** Given request **
Word for word, transcribe the lines below and drop the pictures.

** Source excerpt **
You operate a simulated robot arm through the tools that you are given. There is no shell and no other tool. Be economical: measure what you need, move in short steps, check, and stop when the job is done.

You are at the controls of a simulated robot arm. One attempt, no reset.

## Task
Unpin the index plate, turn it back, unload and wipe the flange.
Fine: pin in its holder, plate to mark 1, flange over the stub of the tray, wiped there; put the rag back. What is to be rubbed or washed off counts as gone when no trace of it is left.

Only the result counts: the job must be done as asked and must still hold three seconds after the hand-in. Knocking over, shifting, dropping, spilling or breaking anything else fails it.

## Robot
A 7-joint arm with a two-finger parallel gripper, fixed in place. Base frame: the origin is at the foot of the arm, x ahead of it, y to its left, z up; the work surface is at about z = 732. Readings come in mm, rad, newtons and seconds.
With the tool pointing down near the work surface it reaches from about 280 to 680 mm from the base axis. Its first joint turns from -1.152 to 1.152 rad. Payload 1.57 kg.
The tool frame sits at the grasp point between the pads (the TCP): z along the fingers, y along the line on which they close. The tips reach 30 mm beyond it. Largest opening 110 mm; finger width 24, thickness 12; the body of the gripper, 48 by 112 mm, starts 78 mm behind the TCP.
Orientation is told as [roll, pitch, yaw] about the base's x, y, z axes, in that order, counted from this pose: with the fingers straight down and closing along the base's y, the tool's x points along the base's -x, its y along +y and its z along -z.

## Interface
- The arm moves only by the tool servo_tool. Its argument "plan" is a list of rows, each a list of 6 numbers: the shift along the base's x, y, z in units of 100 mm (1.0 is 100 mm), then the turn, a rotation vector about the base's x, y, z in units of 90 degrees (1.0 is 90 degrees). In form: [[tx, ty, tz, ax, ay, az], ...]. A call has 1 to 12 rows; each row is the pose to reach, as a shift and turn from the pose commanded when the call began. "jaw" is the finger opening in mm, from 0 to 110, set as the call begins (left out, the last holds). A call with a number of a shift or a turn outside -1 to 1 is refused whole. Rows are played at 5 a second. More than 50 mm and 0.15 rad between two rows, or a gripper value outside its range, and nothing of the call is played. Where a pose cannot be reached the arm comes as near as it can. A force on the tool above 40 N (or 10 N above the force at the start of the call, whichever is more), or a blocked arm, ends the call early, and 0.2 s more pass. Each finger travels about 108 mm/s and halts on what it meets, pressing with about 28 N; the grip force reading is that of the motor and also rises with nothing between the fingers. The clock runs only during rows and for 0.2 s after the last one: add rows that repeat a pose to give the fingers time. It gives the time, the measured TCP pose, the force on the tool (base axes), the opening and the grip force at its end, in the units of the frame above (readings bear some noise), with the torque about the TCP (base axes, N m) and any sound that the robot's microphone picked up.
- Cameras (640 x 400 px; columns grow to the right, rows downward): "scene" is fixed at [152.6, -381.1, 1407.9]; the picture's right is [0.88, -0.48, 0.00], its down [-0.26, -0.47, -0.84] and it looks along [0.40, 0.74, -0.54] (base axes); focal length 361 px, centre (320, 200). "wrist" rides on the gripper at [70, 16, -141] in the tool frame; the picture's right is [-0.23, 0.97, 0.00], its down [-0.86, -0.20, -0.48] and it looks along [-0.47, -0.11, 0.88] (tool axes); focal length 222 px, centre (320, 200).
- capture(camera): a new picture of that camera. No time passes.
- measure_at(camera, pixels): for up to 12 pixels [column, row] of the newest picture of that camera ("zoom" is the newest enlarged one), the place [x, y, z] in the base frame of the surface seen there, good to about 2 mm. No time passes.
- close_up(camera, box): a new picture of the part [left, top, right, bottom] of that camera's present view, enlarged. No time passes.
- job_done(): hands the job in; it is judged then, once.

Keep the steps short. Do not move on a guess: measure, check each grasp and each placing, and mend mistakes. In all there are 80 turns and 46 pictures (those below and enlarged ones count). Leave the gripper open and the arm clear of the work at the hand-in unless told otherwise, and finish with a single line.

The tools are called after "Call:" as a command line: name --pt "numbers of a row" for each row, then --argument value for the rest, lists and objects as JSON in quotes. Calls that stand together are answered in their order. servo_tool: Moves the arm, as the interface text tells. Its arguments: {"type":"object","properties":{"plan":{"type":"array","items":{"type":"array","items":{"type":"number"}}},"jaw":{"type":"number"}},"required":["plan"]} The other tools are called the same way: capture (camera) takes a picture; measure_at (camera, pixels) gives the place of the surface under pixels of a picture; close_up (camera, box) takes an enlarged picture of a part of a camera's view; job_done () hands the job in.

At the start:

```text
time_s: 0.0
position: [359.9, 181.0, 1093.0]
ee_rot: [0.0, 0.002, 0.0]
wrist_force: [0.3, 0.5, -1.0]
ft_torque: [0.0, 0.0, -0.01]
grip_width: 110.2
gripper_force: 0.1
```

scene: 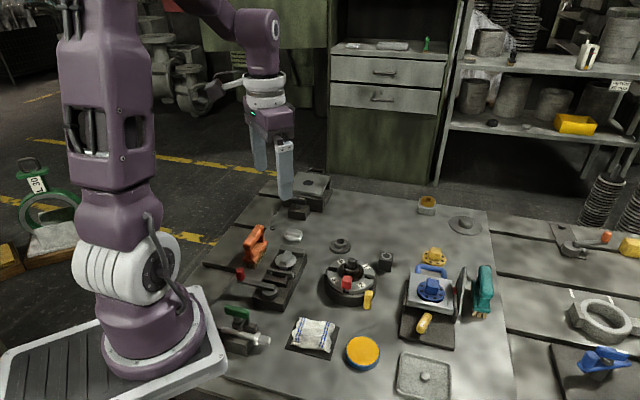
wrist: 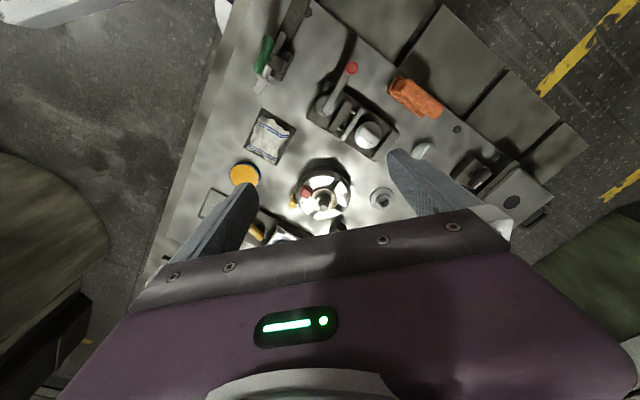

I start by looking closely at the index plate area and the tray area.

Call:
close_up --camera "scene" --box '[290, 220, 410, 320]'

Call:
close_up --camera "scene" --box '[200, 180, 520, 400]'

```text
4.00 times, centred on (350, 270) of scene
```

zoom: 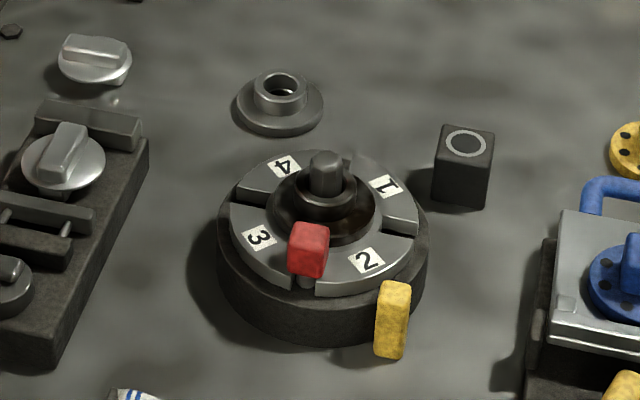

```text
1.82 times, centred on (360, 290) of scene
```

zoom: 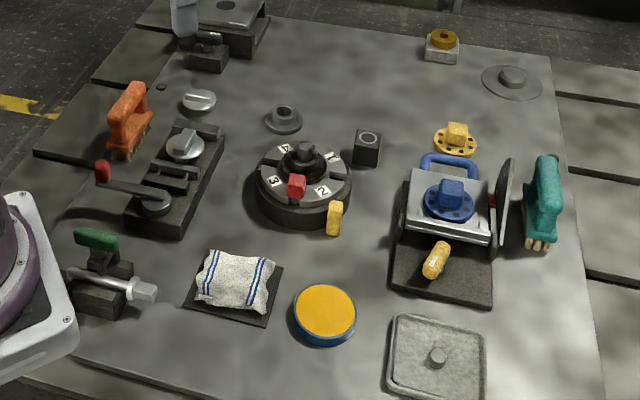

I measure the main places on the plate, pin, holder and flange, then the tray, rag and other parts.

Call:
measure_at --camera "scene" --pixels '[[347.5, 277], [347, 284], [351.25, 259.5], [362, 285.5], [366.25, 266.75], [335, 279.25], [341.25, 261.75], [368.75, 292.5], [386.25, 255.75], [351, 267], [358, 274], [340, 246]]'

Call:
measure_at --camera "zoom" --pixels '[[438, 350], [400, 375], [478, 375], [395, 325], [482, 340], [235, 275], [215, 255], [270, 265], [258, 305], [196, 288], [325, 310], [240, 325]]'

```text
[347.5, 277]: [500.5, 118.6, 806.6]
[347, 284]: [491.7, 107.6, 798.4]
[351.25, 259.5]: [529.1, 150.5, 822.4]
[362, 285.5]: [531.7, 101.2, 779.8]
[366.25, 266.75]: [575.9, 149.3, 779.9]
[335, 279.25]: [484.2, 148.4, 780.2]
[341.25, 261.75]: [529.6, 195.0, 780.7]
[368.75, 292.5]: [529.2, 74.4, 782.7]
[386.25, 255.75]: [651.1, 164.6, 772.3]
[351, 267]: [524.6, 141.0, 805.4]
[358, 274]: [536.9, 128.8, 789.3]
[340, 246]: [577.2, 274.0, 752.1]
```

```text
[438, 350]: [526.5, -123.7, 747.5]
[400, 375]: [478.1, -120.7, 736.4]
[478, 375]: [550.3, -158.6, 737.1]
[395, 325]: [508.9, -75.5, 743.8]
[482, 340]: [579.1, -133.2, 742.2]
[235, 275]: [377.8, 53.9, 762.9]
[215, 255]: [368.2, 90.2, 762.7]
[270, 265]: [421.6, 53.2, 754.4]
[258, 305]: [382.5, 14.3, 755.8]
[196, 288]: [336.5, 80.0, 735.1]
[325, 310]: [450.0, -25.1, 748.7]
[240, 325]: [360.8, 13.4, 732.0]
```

** Problem solution **
You operate a simulated robot arm through the tools that you are given. There is no shell and no other tool. Be economical: measure what you need, move in short steps, check, and stop when the job is done.

You are at the controls of a simulated robot arm. One attempt, no reset.

## Task
Unpin the index plate, turn it back, unload and wipe the flange.
Fine: pin in its holder, plate to mark 1, flange over the stub of the tray, wiped there; put the rag back. What is to be rubbed or washed off counts as gone when no trace of it is left.

Only the result counts: the job must be done as asked and must still hold three seconds after the hand-in. Knocking over, shifting, dropping, spilling or breaking anything else fails it.

## Robot
A 7-joint arm with a two-finger parallel gripper, fixed in place. Base frame: the origin is at the foot of the arm, x ahead of it, y to its left, z up; the work surface is at about z = 732. Readings come in mm, rad, newtons and seconds.
With the tool pointing down near the work surface it reaches from about 280 to 680 mm from the base axis. Its first joint turns from -1.152 to 1.152 rad. Payload 1.57 kg.
The tool frame sits at the grasp point between the pads (the TCP): z along the fingers, y along the line on which they close. The tips reach 30 mm beyond it. Largest opening 110 mm; finger width 24, thickness 12; the body of the gripper, 48 by 112 mm, starts 78 mm behind the TCP.
Orientation is told as [roll, pitch, yaw] about the base's x, y, z axes, in that order, counted from this pose: with the fingers straight down and closing along the base's y, the tool's x points along the base's -x, its y along +y and its z along -z.

## Interface
- The arm moves only by the tool servo_tool. Its argument "plan" is a list of rows, each a list of 6 numbers: the shift along the base's x, y, z in units of 100 mm (1.0 is 100 mm), then the turn, a rotation vector about the base's x, y, z in units of 90 degrees (1.0 is 90 degrees). In form: [[tx, ty, tz, ax, ay, az], ...]. A call has 1 to 12 rows; each row is the pose to reach, as a shift and turn from the pose commanded when the call began. "jaw" is the finger opening in mm, from 0 to 110, set as the call begins (left out, the last holds). A call with a number of a shift or a turn outside -1 to 1 is refused whole. Rows are played at 5 a second. More than 50 mm and 0.15 rad between two rows, or a gripper value outside its range, and nothing of the call is played. Where a pose cannot be reached the arm comes as near as it can. A force on the tool above 40 N (or 10 N above the force at the start of the call, whichever is more), or a blocked arm, ends the call early, and 0.2 s more pass. Each finger travels about 108 mm/s and halts on what it meets, pressing with about 28 N; the grip force reading is that of the motor and also rises with nothing between the fingers. The clock runs only during rows and for 0.2 s after the last one: add rows that repeat a pose to give the fingers time. It gives the time, the measured TCP pose, the force on the tool (base axes), the opening and the grip force at its end, in the units of the frame above (readings bear some noise), with the torque about the TCP (base axes, N m) and any sound that the robot's microphone picked up.
- Cameras (640 x 400 px; columns grow to the right, rows downward): "scene" is fixed at [152.6, -381.1, 1407.9]; the picture's right is [0.88, -0.48, 0.00], its down [-0.26, -0.47, -0.84] and it looks along [0.40, 0.74, -0.54] (base axes); focal length 361 px, centre (320, 200). "wrist" rides on the gripper at [70, 16, -141] in the tool frame; the picture's right is [-0.23, 0.97, 0.00], its down [-0.86, -0.20, -0.48] and it looks along [-0.47, -0.11, 0.88] (tool axes); focal length 222 px, centre (320, 200).
- capture(camera): a new picture of that camera. No time passes.
- measure_at(camera, pixels): for up to 12 pixels [column, row] of the newest picture of that camera ("zoom" is the newest enlarged one), the place [x, y, z] in the base frame of the surface seen there, good to about 2 mm. No time passes.
- close_up(camera, box): a new picture of the part [left, top, right, bottom] of that camera's present view, enlarged. No time passes.
- job_done(): hands the job in; it is judged then, once.

Keep the steps short. Do not move on a guess: measure, check each grasp and each placing, and mend mistakes. In all there are 80 turns and 46 pictures (those below and enlarged ones count). Leave the gripper open and the arm clear of the work at the hand-in unless told otherwise, and finish with a single line.

The tools are called after "Call:" as a command line: name --pt "numbers of a row" for each row, then --argument value for the rest, lists and objects as JSON in quotes. Calls that stand together are answered in their order. servo_tool: Moves the arm, as the interface text tells. Its arguments: {"type":"object","properties":{"plan":{"type":"array","items":{"type":"array","items":{"type":"number"}}},"jaw":{"type":"number"}},"required":["plan"]} The other tools are called the same way: capture (camera) takes a picture; measure_at (camera, pixels) gives the place of the surface under pixels of a picture; close_up (camera, box) takes an enlarged picture of a part of a camera's view; job_done () hands the job in.

At the start:

```text
time_s: 0.0
position: [359.9, 181.0, 1093.0]
ee_rot: [0.0, 0.002, 0.0]
wrist_force: [0.3, 0.5, -1.0]
ft_torque: [0.0, 0.0, -0.01]
grip_width: 110.2
gripper_force: 0.1
```

scene: 
wrist: 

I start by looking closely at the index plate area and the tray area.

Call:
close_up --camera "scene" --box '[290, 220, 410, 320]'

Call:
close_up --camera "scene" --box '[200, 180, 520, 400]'

```text
4.00 times, centred on (350, 270) of scene
```

zoom: 

```text
1.82 times, centred on (360, 290) of scene
```

zoom: 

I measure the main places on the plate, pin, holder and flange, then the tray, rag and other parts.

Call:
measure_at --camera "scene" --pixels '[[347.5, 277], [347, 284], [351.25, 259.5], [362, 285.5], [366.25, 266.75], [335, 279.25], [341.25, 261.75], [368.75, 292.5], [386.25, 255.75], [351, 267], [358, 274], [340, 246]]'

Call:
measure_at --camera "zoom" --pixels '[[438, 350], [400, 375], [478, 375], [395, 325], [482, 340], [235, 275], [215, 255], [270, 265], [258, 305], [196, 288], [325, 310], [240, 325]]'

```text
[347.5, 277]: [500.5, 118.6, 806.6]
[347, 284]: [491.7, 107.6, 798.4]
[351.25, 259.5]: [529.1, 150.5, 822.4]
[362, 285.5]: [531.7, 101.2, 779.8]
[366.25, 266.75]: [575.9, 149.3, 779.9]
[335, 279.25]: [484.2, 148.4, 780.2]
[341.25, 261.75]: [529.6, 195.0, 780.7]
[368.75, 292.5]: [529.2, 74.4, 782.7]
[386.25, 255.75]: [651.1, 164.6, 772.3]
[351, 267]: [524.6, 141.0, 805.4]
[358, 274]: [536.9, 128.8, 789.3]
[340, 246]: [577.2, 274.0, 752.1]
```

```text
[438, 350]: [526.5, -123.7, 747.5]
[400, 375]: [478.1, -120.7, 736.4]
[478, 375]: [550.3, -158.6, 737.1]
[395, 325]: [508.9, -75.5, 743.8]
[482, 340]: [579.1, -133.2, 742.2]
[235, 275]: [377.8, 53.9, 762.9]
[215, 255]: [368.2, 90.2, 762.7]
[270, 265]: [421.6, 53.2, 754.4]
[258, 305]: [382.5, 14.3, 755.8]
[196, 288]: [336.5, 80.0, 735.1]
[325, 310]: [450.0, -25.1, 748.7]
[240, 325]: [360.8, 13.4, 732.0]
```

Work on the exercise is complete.